This guide will walk you through the basic steps of getting your TS-7250-V2 up and running. It’s mostly an extrapolation from the official TS-7250-V2 Manual, but provides a more practical approach in setting up common connections, networking, and environments to begin development.
Let’s get our TS-7250-V2 hooked up! This includes our very basic connections we’ll need for most any development or project: power, serial console, and Ethernet.

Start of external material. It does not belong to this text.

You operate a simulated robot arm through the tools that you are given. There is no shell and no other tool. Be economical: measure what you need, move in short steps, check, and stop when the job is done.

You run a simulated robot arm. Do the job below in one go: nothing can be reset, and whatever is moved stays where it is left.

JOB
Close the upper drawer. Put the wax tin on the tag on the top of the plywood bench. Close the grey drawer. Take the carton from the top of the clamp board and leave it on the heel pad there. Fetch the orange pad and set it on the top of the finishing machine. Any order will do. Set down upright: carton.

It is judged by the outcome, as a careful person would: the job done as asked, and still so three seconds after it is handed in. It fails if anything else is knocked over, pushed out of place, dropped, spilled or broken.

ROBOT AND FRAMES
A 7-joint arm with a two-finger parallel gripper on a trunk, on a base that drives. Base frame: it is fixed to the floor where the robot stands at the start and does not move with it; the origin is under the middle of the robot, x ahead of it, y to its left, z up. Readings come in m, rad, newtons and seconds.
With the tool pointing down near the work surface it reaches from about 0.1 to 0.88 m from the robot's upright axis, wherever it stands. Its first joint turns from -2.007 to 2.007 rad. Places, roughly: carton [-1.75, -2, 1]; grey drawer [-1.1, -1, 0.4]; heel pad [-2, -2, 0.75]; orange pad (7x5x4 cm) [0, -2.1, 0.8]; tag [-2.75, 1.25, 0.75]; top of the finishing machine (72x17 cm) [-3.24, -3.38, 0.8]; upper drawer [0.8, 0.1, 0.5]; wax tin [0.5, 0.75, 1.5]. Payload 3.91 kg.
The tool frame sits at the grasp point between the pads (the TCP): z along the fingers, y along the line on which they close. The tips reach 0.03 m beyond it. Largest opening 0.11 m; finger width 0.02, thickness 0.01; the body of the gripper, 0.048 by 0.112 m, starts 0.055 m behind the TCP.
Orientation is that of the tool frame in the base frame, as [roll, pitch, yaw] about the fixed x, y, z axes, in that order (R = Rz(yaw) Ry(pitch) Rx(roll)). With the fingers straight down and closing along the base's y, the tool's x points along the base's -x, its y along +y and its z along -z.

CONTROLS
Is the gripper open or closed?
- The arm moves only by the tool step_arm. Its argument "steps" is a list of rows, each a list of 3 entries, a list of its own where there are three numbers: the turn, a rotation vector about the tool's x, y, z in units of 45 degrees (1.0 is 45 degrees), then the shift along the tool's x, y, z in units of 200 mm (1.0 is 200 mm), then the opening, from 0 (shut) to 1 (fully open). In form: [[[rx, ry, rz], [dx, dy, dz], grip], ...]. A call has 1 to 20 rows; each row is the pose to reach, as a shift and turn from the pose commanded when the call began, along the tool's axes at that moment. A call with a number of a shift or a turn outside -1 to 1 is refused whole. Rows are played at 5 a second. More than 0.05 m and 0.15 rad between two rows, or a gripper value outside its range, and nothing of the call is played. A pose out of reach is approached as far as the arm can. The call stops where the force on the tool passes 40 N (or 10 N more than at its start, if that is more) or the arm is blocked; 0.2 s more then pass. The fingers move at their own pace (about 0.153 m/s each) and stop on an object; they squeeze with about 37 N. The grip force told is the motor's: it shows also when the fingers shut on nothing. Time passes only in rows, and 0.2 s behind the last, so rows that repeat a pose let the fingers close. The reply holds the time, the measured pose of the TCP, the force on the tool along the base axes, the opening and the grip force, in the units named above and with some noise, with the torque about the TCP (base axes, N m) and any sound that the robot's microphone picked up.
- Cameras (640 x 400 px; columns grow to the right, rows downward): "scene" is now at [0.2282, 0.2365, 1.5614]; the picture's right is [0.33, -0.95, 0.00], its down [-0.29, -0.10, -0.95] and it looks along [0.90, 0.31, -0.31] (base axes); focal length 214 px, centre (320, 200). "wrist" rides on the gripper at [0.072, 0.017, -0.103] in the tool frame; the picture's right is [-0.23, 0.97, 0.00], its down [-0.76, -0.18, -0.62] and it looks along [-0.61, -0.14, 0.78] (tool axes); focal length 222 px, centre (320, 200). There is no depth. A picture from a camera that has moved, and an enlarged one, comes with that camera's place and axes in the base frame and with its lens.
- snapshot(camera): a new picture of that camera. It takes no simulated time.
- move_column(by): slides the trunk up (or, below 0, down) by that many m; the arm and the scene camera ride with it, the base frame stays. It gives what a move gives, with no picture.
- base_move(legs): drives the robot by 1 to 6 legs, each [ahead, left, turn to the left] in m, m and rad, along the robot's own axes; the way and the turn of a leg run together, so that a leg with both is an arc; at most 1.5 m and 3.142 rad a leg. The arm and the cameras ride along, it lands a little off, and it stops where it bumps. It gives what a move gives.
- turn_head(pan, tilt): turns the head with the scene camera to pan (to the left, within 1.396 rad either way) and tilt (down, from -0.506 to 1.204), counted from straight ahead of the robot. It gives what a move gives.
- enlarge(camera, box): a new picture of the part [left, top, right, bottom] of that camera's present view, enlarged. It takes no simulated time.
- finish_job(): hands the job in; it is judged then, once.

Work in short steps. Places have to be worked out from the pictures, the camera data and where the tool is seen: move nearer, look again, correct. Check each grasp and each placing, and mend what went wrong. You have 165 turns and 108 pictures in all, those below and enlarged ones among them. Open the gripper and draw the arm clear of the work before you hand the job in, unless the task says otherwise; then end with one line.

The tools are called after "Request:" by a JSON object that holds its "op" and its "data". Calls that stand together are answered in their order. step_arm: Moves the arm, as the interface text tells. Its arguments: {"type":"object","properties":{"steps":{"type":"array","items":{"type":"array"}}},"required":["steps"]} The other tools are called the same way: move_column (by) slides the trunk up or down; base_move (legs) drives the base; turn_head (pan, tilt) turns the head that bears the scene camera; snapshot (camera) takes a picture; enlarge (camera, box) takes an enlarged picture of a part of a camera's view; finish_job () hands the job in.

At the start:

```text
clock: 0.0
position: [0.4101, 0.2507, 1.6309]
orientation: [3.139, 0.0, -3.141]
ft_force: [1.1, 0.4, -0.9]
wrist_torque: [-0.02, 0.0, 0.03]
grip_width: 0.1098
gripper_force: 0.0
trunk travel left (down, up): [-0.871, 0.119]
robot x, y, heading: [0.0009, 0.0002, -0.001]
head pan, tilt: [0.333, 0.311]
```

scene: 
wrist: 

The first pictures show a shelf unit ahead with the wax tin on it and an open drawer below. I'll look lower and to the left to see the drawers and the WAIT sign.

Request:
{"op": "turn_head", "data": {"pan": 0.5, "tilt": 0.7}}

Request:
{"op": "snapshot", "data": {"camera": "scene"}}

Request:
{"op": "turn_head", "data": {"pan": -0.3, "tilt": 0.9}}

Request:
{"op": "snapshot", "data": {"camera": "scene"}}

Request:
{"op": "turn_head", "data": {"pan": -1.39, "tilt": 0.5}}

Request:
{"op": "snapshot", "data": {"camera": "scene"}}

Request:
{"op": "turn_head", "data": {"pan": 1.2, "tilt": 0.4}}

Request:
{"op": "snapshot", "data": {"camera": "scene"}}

Nothing beats a good ’ol serial console for direct access to an embedded system. Where others like telnet and SSH might fail due to bad startup scripts or network snafus, a direct serial console connection will always be there to bail you out. For this, you’ll need a NULL modem cable and a DB9 Serial to USB adapter. Technologic Systems has the NULL modem cable available for sale, as you probably seen when ordering it, but they do not sell a serial to USB adapter. You can get them from many places, and, having learned from experience, it seems that the ones with the Prolific PL2303 chipset are easiest and most compatible, like this one from Amazon.com. If you go this route, you’ll want to be sure to download and install the Prolific PL2303 drivers here. Note, if you’re on a Linux machine you shouldn’t have to install any drivers, as they come preloaded in the Linux kernel, otherwise, for Windows or Mac users, you’ll need to download the drivers.If you need a NULL modem cable, they have them for available on Amazon.com, like this one.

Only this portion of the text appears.